— start of Supplied information —

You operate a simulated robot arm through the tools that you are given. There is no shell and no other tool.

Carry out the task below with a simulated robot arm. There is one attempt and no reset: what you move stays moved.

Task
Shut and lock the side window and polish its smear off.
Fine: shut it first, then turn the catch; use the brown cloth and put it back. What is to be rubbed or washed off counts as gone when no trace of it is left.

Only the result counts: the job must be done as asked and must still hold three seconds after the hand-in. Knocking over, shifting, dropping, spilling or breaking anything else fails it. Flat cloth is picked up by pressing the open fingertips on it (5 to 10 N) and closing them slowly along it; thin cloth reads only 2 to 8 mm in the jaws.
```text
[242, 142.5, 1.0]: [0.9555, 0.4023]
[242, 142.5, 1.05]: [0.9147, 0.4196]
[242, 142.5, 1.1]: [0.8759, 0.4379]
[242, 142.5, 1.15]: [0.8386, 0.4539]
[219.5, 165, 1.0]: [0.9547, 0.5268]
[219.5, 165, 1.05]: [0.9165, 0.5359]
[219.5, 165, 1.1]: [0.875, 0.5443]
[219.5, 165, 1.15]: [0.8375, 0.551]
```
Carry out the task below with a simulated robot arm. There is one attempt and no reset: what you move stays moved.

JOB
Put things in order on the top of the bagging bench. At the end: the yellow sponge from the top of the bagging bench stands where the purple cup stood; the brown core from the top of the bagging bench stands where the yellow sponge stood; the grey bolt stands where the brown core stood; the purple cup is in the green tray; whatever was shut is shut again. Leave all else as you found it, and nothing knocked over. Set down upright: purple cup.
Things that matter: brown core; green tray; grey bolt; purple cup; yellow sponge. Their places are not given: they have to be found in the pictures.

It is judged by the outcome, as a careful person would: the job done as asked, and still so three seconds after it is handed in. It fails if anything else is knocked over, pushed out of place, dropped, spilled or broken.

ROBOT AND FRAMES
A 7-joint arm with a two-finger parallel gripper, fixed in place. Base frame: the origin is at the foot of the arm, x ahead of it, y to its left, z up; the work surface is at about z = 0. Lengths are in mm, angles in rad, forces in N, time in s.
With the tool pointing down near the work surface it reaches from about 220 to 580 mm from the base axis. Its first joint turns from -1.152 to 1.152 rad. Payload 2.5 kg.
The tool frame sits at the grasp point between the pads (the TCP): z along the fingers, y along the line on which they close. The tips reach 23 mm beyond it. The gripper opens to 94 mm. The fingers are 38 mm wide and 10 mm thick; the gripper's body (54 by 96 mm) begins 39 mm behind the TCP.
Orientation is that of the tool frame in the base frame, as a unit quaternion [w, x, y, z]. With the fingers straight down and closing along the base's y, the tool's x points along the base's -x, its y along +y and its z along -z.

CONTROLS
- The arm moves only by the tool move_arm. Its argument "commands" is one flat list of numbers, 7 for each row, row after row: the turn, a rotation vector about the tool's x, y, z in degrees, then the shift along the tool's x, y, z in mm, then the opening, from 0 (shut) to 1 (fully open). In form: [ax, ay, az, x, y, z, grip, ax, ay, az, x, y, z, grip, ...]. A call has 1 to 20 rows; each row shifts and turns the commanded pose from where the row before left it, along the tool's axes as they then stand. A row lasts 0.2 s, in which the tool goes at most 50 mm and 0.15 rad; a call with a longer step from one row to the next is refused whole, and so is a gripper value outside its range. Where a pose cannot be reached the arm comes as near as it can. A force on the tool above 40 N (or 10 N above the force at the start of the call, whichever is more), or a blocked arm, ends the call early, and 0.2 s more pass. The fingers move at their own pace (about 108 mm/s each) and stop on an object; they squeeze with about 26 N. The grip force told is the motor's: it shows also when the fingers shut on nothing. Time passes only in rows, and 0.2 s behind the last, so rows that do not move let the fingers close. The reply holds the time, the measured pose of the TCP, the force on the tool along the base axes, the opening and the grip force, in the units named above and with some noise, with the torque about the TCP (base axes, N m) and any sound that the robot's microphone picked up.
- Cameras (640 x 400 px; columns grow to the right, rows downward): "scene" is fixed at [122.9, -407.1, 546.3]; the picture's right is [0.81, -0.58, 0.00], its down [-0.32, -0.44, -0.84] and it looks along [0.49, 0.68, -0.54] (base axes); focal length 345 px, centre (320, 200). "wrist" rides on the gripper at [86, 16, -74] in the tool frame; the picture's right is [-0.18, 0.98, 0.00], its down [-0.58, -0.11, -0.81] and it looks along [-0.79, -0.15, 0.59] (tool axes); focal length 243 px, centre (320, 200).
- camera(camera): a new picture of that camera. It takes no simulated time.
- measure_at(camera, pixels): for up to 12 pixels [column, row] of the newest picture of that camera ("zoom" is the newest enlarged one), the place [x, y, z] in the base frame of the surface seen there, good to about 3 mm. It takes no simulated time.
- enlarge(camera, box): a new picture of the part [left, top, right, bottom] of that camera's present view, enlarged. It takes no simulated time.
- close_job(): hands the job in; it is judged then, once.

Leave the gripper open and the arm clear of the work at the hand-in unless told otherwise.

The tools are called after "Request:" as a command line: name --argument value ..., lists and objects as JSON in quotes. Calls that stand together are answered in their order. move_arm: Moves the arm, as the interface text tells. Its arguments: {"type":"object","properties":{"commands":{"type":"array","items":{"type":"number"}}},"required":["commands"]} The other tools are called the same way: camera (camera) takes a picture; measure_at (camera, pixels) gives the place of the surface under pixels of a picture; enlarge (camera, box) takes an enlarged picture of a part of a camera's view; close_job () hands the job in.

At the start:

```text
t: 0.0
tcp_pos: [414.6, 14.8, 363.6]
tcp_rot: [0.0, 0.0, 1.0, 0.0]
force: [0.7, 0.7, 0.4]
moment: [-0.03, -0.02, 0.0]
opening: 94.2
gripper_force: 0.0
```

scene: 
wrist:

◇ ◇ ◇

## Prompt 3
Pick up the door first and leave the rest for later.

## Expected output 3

— end of Supplied information —
— start of Selected passage —

La partie principale de l’ouvrage, intitulée « Grammaire non sexiste », ne convainc pas autant. On y aborde les deux volets de la féminisation : celle des noms, et celle, plus complexe, de la phrase. Tant pour la féminisation lexicale que pour la féminisation syntaxique, plusieurs solutions sont évoquées, des plus connues (la rédaction épicène, par exemple) aux plus… extrêmes, qui impliquent de former des néologismes (mentionnons, par exemple, quelques nouveaux pronoms suggérés : ceuses, tue et noues).
L’ouvrage présente l’éventail des possibles, sans jugement. On y expose, dans des tableaux synthèses (p. 35-36), les avantages et les inconvénients des types de féminisation en fonction de différents critères. Or on ne peut s’empêcher de remarquer qu’à travers l’usage de certaines stratégies, la clarté du texte est fortement mise à mal…
Des exemples illustrent la présentation de chaque stratégie, et des exercices sont aussi proposés. Mais exemples et stratégies entremêlent, d’une manière fort peu pédagogique, tous les types de féminisation. De la même manière, bien que les auteurs conseillent d’employer « les mêmes techniques de féminisation tout au long du texte » (p. 37), ils ne le font pas dans cette grammaire – sans doute afin de donner à voir les différentes possibilités aux lecteurs (et lectrices… ou lecteurs.trices…). Les graphies tronquées (avec des parenthèses, des points médians, des barres obliques, etc.) s’y succèdent ainsi, ce qui fait désordre et ne donne guère le gout de les pratiquer soi-même.

— end of Selected passage —

## Prompt 1
From the records above, extract exactly and only the lines that begin at the line with "Shut and lock" and stop after the line with "ROBOT AND FRAMES".
## Prompt 2
Take up the selected passage again after its last words.

## Expected output 1
Shut and lock the side window and polish its smear off.
Fine: shut it first, then turn the catch; use the brown cloth and put it back. What is to be rubbed or washed off counts as gone when no trace of it is left.

Only the result counts: the job must be done as asked and must still hold three seconds after the hand-in. Knocking over, shifting, dropping, spilling or breaking anything else fails it. Flat cloth is picked up by pressing the open fingertips on it (5 to 10 N) and closing them slowly along it; thin cloth reads only 2 to 8 mm in the jaws.
```text
[242, 142.5, 1.0]: [0.9555, 0.4023]
[242, 142.5, 1.05]: [0.9147, 0.4196]
[242, 142.5, 1.1]: [0.8759, 0.4379]
[242, 142.5, 1.15]: [0.8386, 0.4539]
[219.5, 165, 1.0]: [0.9547, 0.5268]
[219.5, 165, 1.05]: [0.9165, 0.5359]
[219.5, 165, 1.1]: [0.875, 0.5443]
[219.5, 165, 1.15]: [0.8375, 0.551]
```
Carry out the task below with a simulated robot arm. There is one attempt and no reset: what you move stays moved.

JOB
Put things in order on the top of the bagging bench. At the end: the yellow sponge from the top of the bagging bench stands where the purple cup stood; the brown core from the top of the bagging bench stands where the yellow sponge stood; the grey bolt stands where the brown core stood; the purple cup is in the green tray; whatever was shut is shut again. Leave all else as you found it, and nothing knocked over. Set down upright: purple cup.
Things that matter: brown core; green tray; grey bolt; purple cup; yellow sponge. Their places are not given: they have to be found in the pictures.

It is judged by the outcome, as a careful person would: the job done as asked, and still so three seconds after it is handed in. It fails if anything else is knocked over, pushed out of place, dropped, spilled or broken.

ROBOT AND FRAMES

## Expected output 2
En somme, ce livre ne peut prétendre à être une grammaire qui, rappelons-le, présente une norme et les règles qui l’accompagnent. Cet essai constitue plutôt un manuel du militantisme langagier prodiversité, qui suggère souvent d’ignorer la norme et de révolutionner l’usage à sa guise. On peut trouver rafraichissant ce rapport à la langue, subversif et engagé, qui en fait le lieu de tous les possibles. On peut aussi par moments le trouver naïf, ou terriblement simplificateur, notamment quand il s’agit du lexique. Comme si on pouvait fixer chaque réalité par un mot, un seul, comme dans un contrat ou une loi (il est d’ailleurs intéressant de remarquer que les auteurs proviennent du domaine du droit), qui règlerait une fois pour toutes l’injustice autour de ce qu’il désigne. N’est-ce pas là ignorer que les mots, quand ils apparaissent dans un texte, côtoient d’autres mots; qu’il est utile, voire obligatoire, d’employer des synonymes, de varier, de nuancer…
Avec cette grammaire qui n’en est pas une, et ce dictionnaire qui n’en est pas un, Zaccour et Lessard ont posé les termes d’un débat intéressant, qui s’inscrit avec une pertinence remarquable dans les préoccupations du jour.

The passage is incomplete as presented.